Originally posted on LinkedIn.
The Good : COVID test result = NEGATIVE in all green caps.
The Bad : I’m still sick + internal feelings of being lazy
I still feel like crap (sore throat + restless sleeping), yet this NEGATIVE result triggered a feeling in me that I know is personally toxic. My internal messaging immediately said, “You escaped COVID, now you don’t have any excuses…push harder, be more productive!” My incredible friends Theresa and Eustacia would immediately call this my bad gremlin talking and I completely agree. We all have this, “you’re not dying, BE MORE PRODUCTIVE!!” gremlin lurking in our head. STFU gremlin dude (he’s definitely a dude).
No, this is not a time for me to push or be more productive. This is a time to let my body heal, let my mind, body, and spirit regenerate. This is a time to show my kids what it means to take care of myself AND allow others to take care of me. This is a time to show those that look at me for guidance that I am not invincible and that I am willing to slow down, pause, and take care of myself.
Take care of yourself, please.
We will need your amazing self later for joyous adventures.
warning – random thoughts, journal style
LinkedIn was the original posting because it represents a bulk of my work life – my measured productive life. Work, trading time for money, is what we deem as “productive” in today’s culture. This reality leaves me constantly asking myself, “Was I the most productive with my time?” This internal battle doesn’t stop because of hardship, sickness, or loss. It actually seems to be magnified while I am in these low areas of life (and it doesn’t help when loved ones are holding the magnifying glass). If I desire to flow like water as Bruce Lee says, “productivity” feels like lava flowing against me.
How do I flow like water while taking on the flow of lava? Both are creative, natural elements in their own ways, yet when they interact, they slow and change. One will turn to stone and “stop progressing” and the other will evaporate away.
Hmmm, water evaporates, yet never really disappears. Water just changes form. It might not be visible, but it is still in its natural flow. Lava becomes land and supports more things to grow.
When sickness, like this non-COVID thing I am dealing with, comes in and shakes things up, how do I deal with it / flow with it when the world wants all of me, right now, at 100%?

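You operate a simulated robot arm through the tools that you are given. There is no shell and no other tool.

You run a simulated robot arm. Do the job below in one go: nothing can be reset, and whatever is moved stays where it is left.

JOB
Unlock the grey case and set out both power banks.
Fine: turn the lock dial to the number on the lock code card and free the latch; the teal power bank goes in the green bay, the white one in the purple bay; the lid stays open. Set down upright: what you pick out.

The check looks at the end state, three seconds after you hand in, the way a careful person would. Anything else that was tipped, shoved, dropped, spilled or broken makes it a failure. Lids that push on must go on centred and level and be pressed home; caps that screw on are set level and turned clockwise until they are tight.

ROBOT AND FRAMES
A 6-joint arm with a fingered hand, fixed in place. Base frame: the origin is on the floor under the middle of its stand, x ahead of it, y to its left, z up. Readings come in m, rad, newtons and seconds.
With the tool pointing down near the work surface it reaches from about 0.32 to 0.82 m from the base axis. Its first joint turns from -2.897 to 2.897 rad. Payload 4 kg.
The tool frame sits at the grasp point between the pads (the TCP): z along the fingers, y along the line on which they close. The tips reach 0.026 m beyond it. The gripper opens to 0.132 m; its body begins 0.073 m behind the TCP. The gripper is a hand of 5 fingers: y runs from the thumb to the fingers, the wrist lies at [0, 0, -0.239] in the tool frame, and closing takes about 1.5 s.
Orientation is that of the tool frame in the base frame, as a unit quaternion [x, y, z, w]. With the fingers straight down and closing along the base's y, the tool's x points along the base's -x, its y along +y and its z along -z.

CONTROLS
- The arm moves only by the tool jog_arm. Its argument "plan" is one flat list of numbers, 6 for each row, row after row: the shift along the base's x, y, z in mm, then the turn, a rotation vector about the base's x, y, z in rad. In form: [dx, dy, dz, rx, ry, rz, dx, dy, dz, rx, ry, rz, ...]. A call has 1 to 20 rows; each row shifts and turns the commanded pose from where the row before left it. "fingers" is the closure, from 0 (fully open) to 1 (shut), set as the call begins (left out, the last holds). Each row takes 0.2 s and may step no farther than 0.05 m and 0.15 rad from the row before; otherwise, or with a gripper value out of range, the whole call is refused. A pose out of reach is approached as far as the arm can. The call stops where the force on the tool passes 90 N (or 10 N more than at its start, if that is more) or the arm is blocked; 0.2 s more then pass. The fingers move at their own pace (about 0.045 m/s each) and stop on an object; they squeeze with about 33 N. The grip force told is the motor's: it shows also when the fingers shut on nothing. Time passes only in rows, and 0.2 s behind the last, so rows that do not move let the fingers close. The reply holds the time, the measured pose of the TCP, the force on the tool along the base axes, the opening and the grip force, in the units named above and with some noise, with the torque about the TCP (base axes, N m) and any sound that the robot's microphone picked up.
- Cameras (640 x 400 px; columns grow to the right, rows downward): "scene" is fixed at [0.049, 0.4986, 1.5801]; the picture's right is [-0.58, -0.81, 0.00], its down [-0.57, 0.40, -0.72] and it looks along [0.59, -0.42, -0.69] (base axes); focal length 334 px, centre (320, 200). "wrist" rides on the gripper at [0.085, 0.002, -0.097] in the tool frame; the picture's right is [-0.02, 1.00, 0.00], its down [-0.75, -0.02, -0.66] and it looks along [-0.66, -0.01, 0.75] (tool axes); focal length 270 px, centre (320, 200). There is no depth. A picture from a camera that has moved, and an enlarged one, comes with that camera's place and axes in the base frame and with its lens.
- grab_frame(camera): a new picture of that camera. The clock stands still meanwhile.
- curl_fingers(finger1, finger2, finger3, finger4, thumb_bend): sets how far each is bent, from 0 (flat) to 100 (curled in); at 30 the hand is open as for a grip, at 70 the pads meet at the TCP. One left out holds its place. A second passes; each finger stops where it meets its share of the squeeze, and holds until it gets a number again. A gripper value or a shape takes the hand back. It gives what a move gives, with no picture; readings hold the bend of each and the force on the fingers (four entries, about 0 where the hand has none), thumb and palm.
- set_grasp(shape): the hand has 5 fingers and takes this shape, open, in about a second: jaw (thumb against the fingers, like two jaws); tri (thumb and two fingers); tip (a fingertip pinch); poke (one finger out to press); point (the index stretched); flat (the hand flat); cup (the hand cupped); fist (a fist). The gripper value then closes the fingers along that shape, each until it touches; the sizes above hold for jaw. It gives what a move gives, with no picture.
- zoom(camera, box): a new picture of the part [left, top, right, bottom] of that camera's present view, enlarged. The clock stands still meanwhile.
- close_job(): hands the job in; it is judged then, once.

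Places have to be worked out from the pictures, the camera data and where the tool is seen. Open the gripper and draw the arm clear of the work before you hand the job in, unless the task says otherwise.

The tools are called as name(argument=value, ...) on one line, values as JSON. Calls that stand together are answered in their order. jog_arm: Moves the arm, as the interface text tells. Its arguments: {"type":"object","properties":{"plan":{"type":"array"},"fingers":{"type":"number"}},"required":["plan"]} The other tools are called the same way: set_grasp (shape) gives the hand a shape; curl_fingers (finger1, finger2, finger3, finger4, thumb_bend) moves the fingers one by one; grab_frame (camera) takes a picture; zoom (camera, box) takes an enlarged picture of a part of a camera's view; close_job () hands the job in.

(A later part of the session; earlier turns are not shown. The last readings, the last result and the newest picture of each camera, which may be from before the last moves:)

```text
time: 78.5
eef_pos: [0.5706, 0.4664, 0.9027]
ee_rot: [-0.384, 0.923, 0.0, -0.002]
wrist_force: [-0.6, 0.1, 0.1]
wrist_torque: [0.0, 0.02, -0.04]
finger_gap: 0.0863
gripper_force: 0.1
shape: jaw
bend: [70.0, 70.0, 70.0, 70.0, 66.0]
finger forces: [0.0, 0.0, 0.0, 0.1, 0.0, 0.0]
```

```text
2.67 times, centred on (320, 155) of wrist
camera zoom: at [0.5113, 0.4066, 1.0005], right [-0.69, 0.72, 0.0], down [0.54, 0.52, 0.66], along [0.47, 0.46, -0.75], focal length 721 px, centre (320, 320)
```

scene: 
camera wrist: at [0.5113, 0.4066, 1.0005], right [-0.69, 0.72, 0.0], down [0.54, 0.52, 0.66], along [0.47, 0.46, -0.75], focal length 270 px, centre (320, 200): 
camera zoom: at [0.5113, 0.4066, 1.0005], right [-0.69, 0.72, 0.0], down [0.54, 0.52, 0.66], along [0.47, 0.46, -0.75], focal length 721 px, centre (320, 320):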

Let the lava slow my flow and become the foundation that I build and share beautiful things from. While my flow, my water flow, can and WILL evaporate (it’s part of the water cycle), I know that it will return (because it’s a fucking cycle…that’s how cycles work Shai).
Don’t cling to form or flow. All them to play, let them cycle. Resistance interrupts and expends unnecessary energy (ie. exhaustion, irritation, etc.). Resistance cannot destroy the essence of flow, just put pain and displeasure in your way of getting to it.